What's with people writing stories nowadays in which the tenses are all mixed up--not only in the same paragraph, but sometimes in the same SENTENCE? I've just finished skimming a potential editing project in which the author actually used past, present, and future in one sentence. And, no, they weren't talking about time travel. This was supposedly normal narrative.

When I first encountered this, I thought it was a couple of clients with bad habits and/or bad instruction. However, it's become so rampant now that I can no longer assume that. The only thing I CAN assume, therefore...is that NO ONE is teaching verb tenses in school anymore. I don't mean sketching around them, touching on them briefly, and then going on to "more interesting" things in the language. I mean NOT TEACHING THEM AT ALL.

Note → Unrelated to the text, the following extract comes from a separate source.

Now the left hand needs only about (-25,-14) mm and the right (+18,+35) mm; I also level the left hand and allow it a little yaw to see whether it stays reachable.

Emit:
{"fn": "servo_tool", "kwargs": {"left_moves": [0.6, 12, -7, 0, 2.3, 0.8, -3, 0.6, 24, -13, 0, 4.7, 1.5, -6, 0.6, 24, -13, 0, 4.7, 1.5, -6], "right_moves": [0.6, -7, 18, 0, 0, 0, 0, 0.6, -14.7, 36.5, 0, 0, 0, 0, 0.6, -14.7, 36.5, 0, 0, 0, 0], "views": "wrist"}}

If this is the case, WHY and HOW did this happen?

Please don't get me wrong. Slang is one thing. Informal, casual speech is one thing. But when I see a narrative sentence that says something like, "She and her brother had never ventured out of the safe area in their lives, so they don't know what they experience when they will..." and so on? This makes a reader's head hurt. Which strikes me, oh, I don't know, as something YOU DON'T WANT TO DO?

It's not DIFFICULT to learn verb tenses. In English. No. Really. It's not. In fact, it used to be common sense. It used to be that you couldn't get out of school without nailing these things. But now, it's basic error I see in manuscript after manuscript from people who think they're writing books, even people who claim those books HAVE BEEN EDITED ALREADY.

By whom? The legendary 100 monkeys with computers, allegedly writing Shakespeare?

This isn't a matter of pedantry. It's not a matter of being "picky." It's a matter of communicating clearly what you mean. And it should worry people who call themselves writers, above all. Because in this age of people taking every single word you say or write, pouncing on it, and giving it their OWN spin to paint you in negative terms...why would you be content writing anything that a) makes you look stupid, or b) is completely unintelligible?

I suppose the upside is that if everyone is equally stupid, they won't do you any lasting damage. But I'm not in a position where I'd recommend anyone take that chance.

The up side, I suppose, is that editors will be getting more work than ever. The down side, however, is that that work should be aimed at higher levels than needing to correct what should have been basic, fourth-grade grammar. 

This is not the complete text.